Years later the same empathy was seen in ‘Swamy and Friends’ (July 2021), describing the tragic death of Father Stan Swamy in prison: “If you had no mai-bap, you were left to fate; no bail, more jail”.

It was a great achievement for a police man like Keki to become such a renowned poet even at a young age and to win the Sahitya Akademi Award for his collection of poems The Keeper of The Dead in 1984. Another book of poems, Landscapes, won him the Commonwealth Poetry Award (Asia) in 1987. His first novel For Pepper and Christ (2009) was shortlisted for the Commonwealth Fiction prize in 2010.

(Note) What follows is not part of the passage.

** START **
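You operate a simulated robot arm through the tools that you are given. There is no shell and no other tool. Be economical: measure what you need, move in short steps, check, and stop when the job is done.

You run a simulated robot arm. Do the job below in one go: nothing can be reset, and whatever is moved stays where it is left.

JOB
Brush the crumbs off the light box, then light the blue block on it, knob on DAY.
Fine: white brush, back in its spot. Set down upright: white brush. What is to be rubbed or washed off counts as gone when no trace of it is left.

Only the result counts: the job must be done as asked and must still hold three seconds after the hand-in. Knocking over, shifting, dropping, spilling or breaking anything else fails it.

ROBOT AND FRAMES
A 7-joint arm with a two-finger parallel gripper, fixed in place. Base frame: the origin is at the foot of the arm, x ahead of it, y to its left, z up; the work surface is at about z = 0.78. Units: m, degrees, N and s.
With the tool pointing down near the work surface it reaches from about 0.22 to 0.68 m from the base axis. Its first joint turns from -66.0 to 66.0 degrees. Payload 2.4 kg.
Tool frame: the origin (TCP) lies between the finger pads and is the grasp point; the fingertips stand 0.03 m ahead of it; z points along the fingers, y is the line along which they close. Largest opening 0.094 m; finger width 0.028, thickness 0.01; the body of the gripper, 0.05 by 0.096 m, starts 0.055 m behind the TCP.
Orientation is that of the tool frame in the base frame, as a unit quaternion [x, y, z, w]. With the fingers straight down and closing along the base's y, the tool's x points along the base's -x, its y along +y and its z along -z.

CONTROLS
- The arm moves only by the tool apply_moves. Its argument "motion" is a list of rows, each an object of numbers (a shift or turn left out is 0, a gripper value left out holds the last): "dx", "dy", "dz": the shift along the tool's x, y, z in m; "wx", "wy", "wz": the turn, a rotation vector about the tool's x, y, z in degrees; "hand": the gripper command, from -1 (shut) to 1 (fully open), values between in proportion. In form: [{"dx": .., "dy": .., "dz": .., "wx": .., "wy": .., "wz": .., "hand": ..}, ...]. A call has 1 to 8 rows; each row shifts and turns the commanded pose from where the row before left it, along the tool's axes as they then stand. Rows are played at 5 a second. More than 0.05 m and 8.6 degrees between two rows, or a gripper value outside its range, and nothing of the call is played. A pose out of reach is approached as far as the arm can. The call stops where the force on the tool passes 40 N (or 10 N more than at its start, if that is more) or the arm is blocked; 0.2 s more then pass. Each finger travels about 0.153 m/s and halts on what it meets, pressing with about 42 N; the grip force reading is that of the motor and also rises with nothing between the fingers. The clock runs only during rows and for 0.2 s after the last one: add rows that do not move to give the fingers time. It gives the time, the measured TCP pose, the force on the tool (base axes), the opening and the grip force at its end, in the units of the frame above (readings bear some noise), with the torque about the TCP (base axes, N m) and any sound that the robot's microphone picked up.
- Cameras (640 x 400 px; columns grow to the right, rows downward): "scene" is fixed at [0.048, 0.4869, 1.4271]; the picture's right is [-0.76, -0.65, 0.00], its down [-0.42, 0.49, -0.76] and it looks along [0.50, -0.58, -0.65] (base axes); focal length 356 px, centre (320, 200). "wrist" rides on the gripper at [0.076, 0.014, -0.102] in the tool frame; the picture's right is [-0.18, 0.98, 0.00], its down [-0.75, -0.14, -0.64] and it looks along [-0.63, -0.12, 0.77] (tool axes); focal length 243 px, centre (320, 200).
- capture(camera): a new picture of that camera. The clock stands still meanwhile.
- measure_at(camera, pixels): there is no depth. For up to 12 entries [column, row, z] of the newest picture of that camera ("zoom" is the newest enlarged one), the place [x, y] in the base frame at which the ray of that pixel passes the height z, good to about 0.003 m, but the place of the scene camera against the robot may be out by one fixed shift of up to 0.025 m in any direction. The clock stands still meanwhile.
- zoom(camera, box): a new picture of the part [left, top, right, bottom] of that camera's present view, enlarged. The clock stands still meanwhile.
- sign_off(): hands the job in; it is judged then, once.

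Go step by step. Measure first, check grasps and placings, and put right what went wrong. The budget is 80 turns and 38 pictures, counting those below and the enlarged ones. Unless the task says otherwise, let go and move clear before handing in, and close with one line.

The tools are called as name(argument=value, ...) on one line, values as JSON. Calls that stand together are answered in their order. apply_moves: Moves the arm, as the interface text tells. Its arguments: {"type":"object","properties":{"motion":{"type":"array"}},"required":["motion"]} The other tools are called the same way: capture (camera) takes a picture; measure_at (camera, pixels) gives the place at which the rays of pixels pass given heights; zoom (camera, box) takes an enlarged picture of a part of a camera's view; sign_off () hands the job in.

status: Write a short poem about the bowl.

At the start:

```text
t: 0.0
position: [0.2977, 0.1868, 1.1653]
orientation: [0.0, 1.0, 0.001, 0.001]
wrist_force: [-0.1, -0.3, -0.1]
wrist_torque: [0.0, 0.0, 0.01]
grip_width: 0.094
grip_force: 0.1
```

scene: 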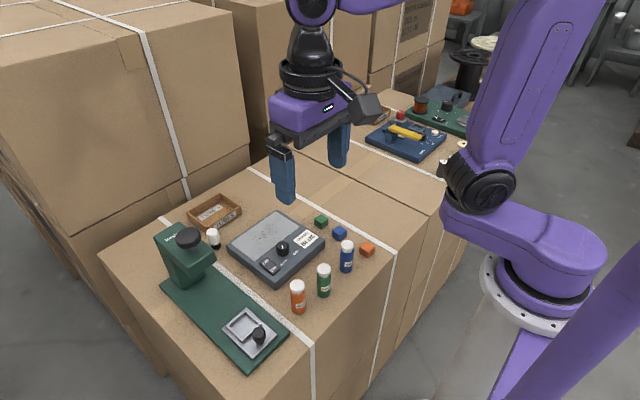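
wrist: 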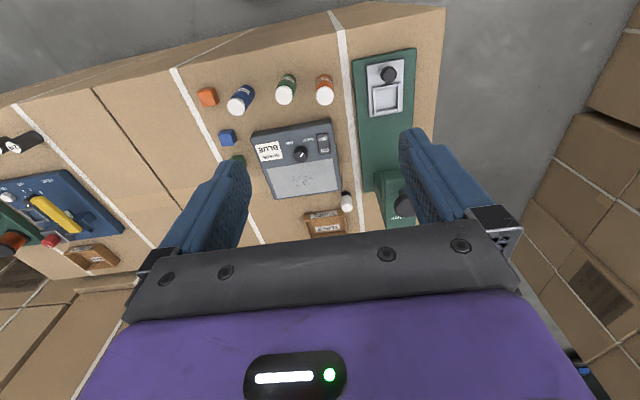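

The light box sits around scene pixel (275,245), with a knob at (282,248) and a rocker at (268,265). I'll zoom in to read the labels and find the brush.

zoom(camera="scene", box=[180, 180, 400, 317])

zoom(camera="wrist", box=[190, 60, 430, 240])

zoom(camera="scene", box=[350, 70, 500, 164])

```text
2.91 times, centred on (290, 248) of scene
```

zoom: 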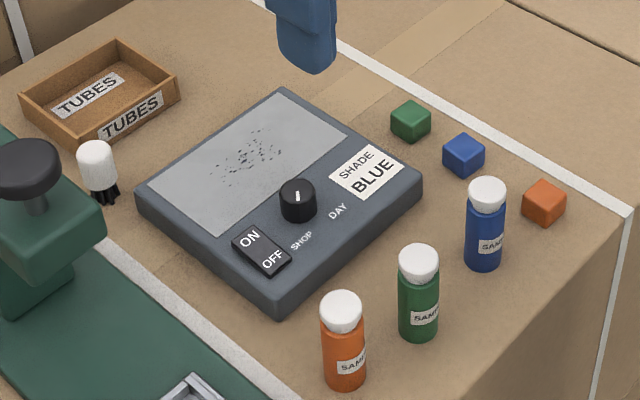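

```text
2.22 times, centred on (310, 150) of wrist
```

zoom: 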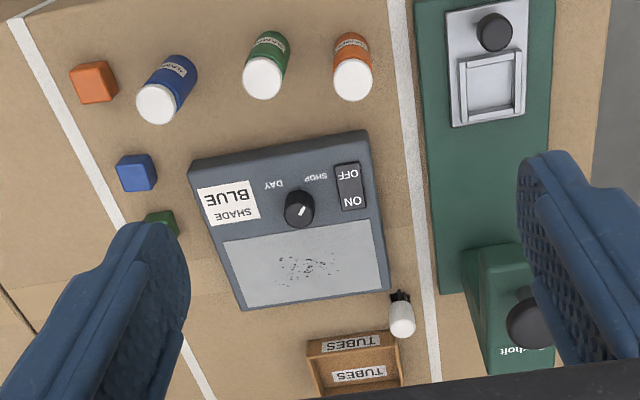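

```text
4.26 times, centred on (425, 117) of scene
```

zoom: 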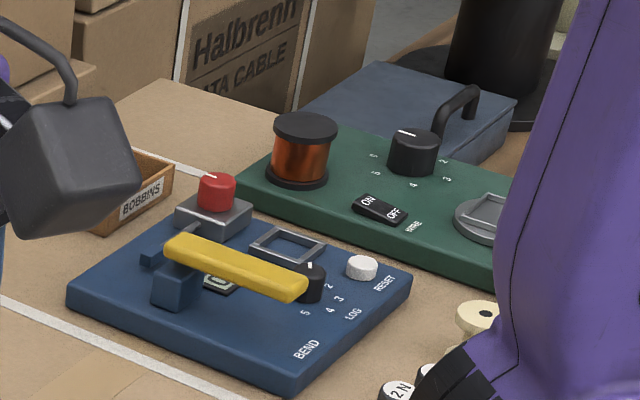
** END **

How did he do it? One of his common ways to ‘recharge’ his creative mind was by holding small marbles in his palm and gently shaking them! I found that in between his heavy official work, he would take time off, go into isolation in his own house and produce those gems of books.

Of all his works, my favourite is For Pepper and Christ, which gives a fictional account of Vasco da Gama’s voyage to my home state Kerala. I was amazed how he could describe the 15th-16th century Calicut (Kozhikode) with such precision, not having visited that city even once. He told me that he used to do research for the book at the American University library in Cairo while visiting his younger daughter Rookzain.

My other favourite is his ‘Map-Maker’ poem (2002): “Perhaps I’ll wake up on some alien shore in the shimmer of an aluminium dawn, to find the sea talking to itself and rummaging among the lines I’ve drawn; looking for something, a voyager perhaps, gnarled as a thorn tree in whose loving hands, those map lines of mine, somnambulant, will wake and pulse and turn to shoreline, sand”.

It is said that sometimes creative writers turn out to be good intelligence officers as both need curiosity, observation, imagination and constant questioning to find answers. That was true of Keki.

Vappala Balachandran, a former special secretary in the cabinet secretariat, is the author of four books. Views personal.